Artist’s impression of ESA’s SMART-1 mission. SMART-1 was the first in ESA’s Small Mission for Advanced Research in Technology, and used an X-ray spectrometer to provide information on what the Moon is made of.
Credit: ESA

Chang’e-1 is large, weighing in at 2350 kg and it will operate from a low, circular lunar orbit, just 200 km above the surface of the Moon. From here, it will perform its science mission for a full year.

The European Space Agency (ESA) is collaborating with the Chinese on this mission by providing spacecraft and ground operations support services to CNSA. The two agencies will also share data and encourage a visitors’ program so that researchers can learn from each other.

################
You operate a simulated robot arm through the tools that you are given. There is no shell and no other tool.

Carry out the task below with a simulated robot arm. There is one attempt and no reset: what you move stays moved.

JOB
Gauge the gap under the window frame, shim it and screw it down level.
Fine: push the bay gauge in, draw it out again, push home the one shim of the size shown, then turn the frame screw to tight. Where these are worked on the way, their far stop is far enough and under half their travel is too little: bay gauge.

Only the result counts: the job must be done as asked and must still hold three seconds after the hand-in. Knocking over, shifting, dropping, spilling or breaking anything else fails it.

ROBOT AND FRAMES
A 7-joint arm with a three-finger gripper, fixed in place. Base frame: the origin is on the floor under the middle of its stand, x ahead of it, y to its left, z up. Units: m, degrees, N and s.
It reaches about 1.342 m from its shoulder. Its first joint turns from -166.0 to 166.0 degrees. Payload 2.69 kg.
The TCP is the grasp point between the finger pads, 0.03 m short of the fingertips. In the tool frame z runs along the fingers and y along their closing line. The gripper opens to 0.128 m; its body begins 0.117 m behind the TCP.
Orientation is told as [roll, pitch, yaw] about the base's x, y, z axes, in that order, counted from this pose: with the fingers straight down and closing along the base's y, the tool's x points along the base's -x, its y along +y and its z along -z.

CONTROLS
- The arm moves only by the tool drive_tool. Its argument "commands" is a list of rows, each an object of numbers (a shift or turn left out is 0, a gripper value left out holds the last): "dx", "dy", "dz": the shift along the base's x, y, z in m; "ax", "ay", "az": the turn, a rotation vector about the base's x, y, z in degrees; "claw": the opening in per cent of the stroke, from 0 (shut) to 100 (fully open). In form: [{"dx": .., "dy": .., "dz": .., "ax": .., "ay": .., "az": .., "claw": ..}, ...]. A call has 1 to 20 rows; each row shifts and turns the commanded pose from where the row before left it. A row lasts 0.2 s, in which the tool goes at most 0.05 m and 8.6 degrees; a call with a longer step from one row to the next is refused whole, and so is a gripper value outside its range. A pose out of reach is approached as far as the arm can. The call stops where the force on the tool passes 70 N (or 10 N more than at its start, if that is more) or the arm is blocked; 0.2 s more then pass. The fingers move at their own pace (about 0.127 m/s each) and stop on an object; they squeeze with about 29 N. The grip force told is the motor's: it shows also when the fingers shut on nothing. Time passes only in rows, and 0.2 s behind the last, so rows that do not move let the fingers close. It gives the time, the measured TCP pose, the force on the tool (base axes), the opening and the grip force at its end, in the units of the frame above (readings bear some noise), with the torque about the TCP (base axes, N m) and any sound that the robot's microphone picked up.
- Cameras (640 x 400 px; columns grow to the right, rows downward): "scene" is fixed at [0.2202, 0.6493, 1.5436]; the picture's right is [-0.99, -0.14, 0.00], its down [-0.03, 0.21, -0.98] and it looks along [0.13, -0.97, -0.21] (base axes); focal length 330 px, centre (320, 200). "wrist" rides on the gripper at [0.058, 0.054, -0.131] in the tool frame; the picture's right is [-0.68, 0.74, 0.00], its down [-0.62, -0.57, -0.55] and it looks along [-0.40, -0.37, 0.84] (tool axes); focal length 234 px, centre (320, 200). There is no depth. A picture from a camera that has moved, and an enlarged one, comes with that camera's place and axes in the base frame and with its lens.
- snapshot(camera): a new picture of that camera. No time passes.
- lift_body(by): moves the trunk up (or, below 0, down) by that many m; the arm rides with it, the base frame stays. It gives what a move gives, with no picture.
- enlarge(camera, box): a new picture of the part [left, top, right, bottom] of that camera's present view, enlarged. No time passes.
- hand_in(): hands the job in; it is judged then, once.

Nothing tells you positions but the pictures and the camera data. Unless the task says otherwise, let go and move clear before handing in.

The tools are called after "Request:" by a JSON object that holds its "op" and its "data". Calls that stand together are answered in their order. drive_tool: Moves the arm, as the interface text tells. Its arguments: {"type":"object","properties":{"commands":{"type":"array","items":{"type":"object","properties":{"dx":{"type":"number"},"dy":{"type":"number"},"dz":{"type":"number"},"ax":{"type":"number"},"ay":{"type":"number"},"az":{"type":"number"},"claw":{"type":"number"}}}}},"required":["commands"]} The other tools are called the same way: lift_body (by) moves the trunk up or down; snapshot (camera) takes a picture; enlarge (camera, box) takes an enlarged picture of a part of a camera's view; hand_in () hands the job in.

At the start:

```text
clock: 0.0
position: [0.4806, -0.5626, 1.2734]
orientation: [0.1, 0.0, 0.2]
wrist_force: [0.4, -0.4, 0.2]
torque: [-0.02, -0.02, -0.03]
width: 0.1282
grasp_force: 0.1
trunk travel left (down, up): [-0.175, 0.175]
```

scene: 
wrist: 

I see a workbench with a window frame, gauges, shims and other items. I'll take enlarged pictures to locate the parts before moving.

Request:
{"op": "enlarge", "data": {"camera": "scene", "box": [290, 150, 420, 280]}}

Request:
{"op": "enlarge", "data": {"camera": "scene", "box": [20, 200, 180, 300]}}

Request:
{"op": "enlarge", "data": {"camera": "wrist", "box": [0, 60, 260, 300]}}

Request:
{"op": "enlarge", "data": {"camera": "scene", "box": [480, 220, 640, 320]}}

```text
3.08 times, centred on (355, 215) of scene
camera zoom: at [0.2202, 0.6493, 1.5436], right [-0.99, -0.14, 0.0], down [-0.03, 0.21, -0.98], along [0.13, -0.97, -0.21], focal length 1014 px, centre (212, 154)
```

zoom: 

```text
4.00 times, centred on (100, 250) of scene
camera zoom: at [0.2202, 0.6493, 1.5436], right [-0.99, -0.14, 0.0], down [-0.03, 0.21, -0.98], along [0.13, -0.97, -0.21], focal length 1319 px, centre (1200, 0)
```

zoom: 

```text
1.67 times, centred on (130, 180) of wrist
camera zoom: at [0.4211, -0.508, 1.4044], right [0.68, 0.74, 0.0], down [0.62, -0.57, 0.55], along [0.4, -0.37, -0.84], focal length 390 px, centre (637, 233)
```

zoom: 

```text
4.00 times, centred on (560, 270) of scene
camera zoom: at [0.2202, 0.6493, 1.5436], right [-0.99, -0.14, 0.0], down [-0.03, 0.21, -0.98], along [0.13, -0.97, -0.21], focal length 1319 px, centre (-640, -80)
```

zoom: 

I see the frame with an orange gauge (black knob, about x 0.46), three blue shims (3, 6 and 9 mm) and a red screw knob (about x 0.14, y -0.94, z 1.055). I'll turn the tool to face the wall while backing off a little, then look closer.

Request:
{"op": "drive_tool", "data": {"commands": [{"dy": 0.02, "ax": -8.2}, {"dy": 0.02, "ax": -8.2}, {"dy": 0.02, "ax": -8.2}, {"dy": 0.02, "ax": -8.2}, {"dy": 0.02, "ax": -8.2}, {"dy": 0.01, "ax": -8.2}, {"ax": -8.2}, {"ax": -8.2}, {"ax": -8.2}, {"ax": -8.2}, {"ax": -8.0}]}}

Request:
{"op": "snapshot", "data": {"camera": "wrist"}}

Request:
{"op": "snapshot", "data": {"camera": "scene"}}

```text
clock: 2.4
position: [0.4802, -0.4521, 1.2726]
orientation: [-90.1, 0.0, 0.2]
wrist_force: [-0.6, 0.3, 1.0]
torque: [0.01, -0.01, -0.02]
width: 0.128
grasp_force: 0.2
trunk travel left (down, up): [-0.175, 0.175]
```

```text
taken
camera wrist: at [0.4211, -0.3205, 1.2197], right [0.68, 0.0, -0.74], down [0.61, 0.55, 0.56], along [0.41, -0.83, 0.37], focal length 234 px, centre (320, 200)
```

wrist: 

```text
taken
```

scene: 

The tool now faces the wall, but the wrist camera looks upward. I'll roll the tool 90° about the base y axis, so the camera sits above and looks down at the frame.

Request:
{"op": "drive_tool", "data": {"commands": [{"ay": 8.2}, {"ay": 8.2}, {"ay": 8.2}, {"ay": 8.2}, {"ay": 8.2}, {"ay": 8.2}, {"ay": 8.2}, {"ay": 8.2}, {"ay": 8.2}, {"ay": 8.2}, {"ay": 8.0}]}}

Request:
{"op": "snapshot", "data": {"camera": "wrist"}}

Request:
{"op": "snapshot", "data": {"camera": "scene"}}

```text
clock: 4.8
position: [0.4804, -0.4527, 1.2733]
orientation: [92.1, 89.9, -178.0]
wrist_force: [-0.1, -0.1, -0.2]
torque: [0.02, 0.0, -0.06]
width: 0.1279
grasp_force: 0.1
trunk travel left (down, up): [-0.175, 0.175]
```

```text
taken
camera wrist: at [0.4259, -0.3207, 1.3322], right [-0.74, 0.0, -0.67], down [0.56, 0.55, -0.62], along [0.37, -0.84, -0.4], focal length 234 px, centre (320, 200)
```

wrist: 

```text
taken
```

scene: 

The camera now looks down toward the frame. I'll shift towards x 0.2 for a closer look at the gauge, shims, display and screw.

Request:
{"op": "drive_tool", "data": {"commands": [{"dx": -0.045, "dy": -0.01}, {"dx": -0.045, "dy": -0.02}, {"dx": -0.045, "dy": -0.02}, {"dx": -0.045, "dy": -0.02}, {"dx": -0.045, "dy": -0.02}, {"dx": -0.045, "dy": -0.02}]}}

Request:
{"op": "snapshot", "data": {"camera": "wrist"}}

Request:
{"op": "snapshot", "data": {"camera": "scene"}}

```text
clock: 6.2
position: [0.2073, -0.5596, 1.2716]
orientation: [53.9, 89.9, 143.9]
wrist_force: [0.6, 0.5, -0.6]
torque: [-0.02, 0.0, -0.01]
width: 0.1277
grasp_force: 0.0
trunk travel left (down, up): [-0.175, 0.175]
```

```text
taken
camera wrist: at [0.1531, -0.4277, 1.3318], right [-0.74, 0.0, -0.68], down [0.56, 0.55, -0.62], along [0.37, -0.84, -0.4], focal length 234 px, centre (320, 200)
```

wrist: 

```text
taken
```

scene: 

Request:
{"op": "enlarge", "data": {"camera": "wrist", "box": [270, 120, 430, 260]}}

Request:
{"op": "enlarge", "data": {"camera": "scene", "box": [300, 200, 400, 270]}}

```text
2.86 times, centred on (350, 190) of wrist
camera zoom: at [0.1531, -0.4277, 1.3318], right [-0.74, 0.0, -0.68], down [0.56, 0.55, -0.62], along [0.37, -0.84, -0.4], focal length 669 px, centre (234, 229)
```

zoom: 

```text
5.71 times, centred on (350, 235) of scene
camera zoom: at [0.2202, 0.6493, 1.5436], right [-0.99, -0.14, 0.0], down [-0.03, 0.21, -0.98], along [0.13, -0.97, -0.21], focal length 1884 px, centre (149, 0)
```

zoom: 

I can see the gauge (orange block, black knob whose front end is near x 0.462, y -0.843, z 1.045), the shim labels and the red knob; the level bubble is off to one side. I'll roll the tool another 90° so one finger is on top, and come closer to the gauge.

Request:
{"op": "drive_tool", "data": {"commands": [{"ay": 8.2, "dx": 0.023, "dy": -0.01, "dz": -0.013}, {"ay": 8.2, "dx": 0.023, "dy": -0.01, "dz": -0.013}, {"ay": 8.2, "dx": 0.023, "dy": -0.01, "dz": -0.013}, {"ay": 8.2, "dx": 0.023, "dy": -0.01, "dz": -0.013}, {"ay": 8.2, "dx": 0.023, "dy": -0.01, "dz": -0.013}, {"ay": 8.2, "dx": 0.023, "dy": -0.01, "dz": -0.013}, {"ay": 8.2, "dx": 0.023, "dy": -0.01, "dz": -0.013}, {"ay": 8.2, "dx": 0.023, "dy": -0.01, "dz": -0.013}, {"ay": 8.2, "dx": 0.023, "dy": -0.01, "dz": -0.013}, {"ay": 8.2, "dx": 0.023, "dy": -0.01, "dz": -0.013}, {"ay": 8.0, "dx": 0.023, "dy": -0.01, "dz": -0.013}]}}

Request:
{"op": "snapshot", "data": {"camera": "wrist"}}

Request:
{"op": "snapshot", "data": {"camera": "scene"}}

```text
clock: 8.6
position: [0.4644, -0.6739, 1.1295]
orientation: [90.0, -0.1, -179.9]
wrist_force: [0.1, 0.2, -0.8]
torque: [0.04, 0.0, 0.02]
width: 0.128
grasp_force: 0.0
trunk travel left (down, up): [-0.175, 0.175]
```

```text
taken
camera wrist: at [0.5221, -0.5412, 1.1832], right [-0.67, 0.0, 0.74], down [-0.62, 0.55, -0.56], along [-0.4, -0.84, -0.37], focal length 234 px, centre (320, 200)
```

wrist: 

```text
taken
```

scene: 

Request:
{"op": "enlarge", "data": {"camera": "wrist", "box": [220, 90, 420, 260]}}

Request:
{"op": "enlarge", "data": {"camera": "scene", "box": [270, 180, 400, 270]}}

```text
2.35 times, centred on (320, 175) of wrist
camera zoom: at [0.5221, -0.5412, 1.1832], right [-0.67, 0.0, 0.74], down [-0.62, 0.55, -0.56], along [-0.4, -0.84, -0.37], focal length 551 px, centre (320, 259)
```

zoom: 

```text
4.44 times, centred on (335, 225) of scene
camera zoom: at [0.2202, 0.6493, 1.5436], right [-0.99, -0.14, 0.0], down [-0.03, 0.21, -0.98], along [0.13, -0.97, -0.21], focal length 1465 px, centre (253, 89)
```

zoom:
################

During ESA’s SMART-1 mission, the Agency provided the Chinese with details of the spacecraft’s position and transmission frequencies, so that the Chinese could test their tracking stations and ground operations by following it. This was part of their preparation for Chang’e-1. Now it is time for Chang’e-1 itself to fly.

Hermann Opgenoorth, Head of ESA’s Solar System Missions Division says, "Participation in Chang’e-1 gives European scientists and ESA experts a welcome opportunity to maintain and pass on their expertise and to continue their scientific work. Based on the experience gained with this first mission, we intended to cooperate on the next missions in China’s Chang’e line of lunar explorers."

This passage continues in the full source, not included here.